→ **PAGE TEXT**
Definition Of Income Under Section 2(24) Of The Income Tax Act, 1961 Is Not Exhaustive But Inclusive – Explain

“It was only for the good of his subjects that he collected taxes from them, just as the Sun draws moisture from the Earth to give it back a thousand fold” – Kalidas in Raghuvansh eulogising KING DALIP.


The collection of revenue has been a matter of conflict for various centuries and ages. Empires which had access to more and more sources of revenue grew stronger and stronger while the empires whose centres of revenue vanished became extinct from the face of the earth. According to a List published by BusinessInsider on its website,  the biggest and the greatest empire which the world has seen was the British Empire.

According to the Journal “The Political Economy of British Expansion Overseas, 1750-1914” written by P. J. Cain and A. G. Hopkins, the collection of revenue was on of the major reasons for the expansion of British Empire. So, we can understand that collection/source of revenue is very important for a Country as well as any other organisation to survive as well as thrive.

History of Taxes in India

In India, the system of Direct Taxation has existed in either one form or the other since ancient times. Both the Manusmriti and the Arthasastra have references in them made to a variety of tax measures.

The Tax, as we know it today, was introduced for the first time by Sir James Wilson. The Indian Income Tax Act of 1860 was enforced to meet the losses sustained by the government on account of the military mutiny of 1857. Currently, Income Tax Act, 1961 is enforced in India to carry out the taxation.

Background and Need for Tax

Paying taxes is considered as a duty of a responsible citizen. Although, it is also a requirement of the law under the Income Tax Act, 1961. So, it is mandatory to do so to prevent litigation. The government agency that oversees taxes is the Internal Revenue Service or IRS will require you to pay your taxes or else face penalties, such as fines or going to jail.

→ **OBJECTIVES**
a - In the page text, find "Paying taxes is" and reproduce everything up to and including "going to jail.".
b - Continue the page text from where it stops.

→ **DATASET EXTRACT**
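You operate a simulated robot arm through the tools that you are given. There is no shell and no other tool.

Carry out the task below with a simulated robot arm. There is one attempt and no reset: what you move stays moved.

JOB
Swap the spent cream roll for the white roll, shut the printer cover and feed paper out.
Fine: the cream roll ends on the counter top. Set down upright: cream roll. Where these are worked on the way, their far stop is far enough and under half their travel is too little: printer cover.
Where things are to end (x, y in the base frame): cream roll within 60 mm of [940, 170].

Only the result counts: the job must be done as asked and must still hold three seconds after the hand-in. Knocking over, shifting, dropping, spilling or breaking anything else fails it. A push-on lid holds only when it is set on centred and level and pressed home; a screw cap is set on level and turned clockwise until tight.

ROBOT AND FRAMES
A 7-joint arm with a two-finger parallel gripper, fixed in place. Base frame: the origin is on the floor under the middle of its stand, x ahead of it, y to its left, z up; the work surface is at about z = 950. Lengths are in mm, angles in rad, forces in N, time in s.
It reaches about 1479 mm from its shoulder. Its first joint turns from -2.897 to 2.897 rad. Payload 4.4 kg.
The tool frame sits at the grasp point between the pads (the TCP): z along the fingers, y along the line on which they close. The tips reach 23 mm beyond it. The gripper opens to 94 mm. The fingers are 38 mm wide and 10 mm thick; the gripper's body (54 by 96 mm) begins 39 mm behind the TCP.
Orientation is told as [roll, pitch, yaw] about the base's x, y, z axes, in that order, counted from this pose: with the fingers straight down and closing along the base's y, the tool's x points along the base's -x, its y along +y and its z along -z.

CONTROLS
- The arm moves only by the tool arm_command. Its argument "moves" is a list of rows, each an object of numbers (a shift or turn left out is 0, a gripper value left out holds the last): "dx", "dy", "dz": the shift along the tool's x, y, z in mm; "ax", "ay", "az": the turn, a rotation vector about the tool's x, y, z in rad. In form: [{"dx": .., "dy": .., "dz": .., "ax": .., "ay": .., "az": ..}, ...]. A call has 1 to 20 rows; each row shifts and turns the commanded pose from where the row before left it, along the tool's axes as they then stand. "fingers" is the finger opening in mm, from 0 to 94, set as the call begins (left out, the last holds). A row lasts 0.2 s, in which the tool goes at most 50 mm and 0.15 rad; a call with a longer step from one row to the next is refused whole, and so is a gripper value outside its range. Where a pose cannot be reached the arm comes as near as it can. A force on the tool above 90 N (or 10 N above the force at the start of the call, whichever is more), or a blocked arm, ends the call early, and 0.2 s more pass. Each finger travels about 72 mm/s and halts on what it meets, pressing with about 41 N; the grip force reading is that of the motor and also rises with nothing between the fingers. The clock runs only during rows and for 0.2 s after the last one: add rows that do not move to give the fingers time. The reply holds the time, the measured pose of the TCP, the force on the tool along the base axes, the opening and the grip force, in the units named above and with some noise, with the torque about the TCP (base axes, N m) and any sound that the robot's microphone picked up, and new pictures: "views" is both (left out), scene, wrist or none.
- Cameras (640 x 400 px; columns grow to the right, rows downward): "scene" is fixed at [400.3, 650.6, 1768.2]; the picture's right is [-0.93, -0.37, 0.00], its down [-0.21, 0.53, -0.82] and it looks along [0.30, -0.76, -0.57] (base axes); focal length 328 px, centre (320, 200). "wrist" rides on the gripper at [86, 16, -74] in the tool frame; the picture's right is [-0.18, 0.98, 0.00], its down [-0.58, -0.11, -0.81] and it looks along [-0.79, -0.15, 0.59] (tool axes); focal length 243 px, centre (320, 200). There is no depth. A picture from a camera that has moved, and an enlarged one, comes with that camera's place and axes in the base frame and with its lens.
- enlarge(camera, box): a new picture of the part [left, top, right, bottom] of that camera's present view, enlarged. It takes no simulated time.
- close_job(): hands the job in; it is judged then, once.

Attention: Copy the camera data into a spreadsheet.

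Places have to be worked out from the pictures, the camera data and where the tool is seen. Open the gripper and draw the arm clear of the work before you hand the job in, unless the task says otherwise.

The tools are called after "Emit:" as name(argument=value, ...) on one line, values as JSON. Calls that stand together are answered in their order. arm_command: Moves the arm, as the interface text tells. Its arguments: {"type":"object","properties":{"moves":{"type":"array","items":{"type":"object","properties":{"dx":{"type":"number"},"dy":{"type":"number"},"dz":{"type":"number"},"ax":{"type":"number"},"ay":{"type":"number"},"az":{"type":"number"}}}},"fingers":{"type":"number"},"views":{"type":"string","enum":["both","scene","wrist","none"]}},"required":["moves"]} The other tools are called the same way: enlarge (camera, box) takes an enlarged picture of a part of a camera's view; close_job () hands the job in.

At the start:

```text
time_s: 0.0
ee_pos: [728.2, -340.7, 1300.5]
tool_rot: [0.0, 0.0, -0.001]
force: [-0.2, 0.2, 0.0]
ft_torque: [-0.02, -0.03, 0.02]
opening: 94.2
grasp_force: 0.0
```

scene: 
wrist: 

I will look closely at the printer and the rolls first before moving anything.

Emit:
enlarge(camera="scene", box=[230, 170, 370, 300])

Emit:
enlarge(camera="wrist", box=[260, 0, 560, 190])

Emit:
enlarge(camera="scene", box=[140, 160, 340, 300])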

→ **SOLVED TASKS**
a -
Paying taxes is considered as a duty of a responsible citizen. Although, it is also a requirement of the law under the Income Tax Act, 1961. So, it is mandatory to do so to prevent litigation. The government agency that oversees taxes is the Internal Revenue Service or IRS will require you to pay your taxes or else face penalties, such as fines or going to jail.

b -
The money provided in the Taxes goes to many places. In addition to paying the salaries of government workers, the tax money also helps to support the need of common resources like water or electricity, police and firefighters.

Tax money helps to ensure the roads you travel on are safe and well-maintained. Taxes fund public libraries and parks. Taxes are also used to fund many types of government programs that help the poor and less fortunate, as well as many schools.

What is ‘Income’?

Simply, Income is any benefit (whether cash or kind) which can be measured in money.

Who is an Assessee?

An assessee is any individual who is liable, defined under Section 2(7) of the Income Tax Act, 1961, to pay tax.

Section 2(24) of Income Tax Act, 1961

Section 2(24), read as Section 2 Clause 24, is the base Clause of Income Tax Act.

Definition of Income According to Income Tax Act, 1961

The definition of Income, as given in the Income Tax Act, starts with the words “income includes”. It gives a statutory definition to income and leaves room for the further extension of the scope of the term, therefore, It gives an Exhaustive definition of the term Income.

Characteristics of Income

1. Regular and definite

A person can get a fixed income at a regular pace or at regular intervals of time but income can also be irregular or indefinite(non-uniform) or both too.

2. Cash/kind

Income can be in the form of Cash or also in any other form which can be measured in money

3. Legal/Illegal

Income can be Legal or Illegal too. This does not affect Income Tax Act or Income Tax Officers as they do not care if the income is legal or illegal, they just want us to pay tax in either of the case.

4. Temporary/Permanent

Income can be permanent as well as temporary.

5. Lump Sum/Investments

A person can get her/his income in a lump sum as well as in the form of investments

6. Real(Not fictious)

The income which a person gets which shall be taxed must be real but not fictitious in nature.

For Example – If a person gets Rs.1,00,000 as income from a company but under a condition, which is that the person has to donate/give the company Rs.40,000 back, the real income of the person, in this case, will be Rs.60,000 only and only this sum of money is liable for taxation.

7. Award/Prize Money

A person can also get an income after winning an award or some type of prize in the form of money. This income is also liable for taxation.

8. Devaluation of Currency

If a person gets income after/due to devaluation of currency, this income is also liable for taxation.

For Example – If a person makes a sale of  $1,000 when the value of $1 = Rs.60 and then suddenly the currency gets devalued to $1 = Rs.100, then this margin/income which will give the person profit is also taxed.

9. Tax-Free Income

A person can also get a tax-free salary/income. For Example – If the employer of a person pays the person Rs.1,00,000 after paying the respective tax, then, the person is not liable to pay tax.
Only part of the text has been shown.